2. Distinguish between economic development and human development.
Solution
Human Development | Economics Development |
It refers to human centered approach towards development. It focuses on people & qualitative improvement in human life. | It refers to sustained increase in real per capita income that promotes economic welfare by reducing poverty, unemployment & inequalities in distribution of income. |
It is indicated by human development index. | It can be indicated by national income and per capita income. |
It is a under term and includes economic development also. | It is narrower term as compared to economic development. |
It considers human welfare. Should be increased through investments in education and health. | It considers people can be made better off by increasing their command over goods and services. |
3. What is the main criterion used by the World Bank is classifying different countries? What are the limitations of this criterion, if any? In what respects is the criterion used by the UNDP for measuring development different from the one used by the World Bank?
Solution
The UNDP compares the development of the countries on the basis of literacy rate, gross enrolment ratio and health status of their people. On the their hand, the World Bank compares the development of the countries on the basis of per capita income or average income.

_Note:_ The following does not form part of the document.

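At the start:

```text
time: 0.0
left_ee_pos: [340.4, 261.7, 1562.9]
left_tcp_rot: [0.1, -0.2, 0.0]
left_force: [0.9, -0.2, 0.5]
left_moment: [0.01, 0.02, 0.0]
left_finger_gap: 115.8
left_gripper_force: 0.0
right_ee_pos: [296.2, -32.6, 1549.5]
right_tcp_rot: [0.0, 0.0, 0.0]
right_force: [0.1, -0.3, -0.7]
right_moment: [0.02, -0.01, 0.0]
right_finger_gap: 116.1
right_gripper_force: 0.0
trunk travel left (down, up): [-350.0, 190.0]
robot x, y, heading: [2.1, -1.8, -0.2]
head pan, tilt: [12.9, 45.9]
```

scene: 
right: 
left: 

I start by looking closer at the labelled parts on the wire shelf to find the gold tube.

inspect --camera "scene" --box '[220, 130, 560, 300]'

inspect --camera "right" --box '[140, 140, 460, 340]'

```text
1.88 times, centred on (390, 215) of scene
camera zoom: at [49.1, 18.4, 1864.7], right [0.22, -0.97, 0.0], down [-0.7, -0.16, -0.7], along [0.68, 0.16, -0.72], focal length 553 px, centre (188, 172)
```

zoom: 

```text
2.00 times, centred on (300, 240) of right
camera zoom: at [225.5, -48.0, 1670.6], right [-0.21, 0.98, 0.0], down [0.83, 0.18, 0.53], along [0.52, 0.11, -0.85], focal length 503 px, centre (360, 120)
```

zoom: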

On the basis of the comparison done by the UNDP, the countries are ranked as first, second, third whereas on the basis of the comparison done by the World Bank the countries are divided into three categories:
(i) Rich or developed or high-income countries
(ii) Middle-income or developing countries
(iii) Poor or underdeveloped or low-income countries
The UNDP has a broader concept of development and the World Bank has a narrow concept of development.
Limitation: Limitation of this criterion is that average or per capita income is not the only factor important for development. This factor hides the other important factor-distribution of income, which also affects development. Higher average income, along with equitable distribution of income is considered favourable for development.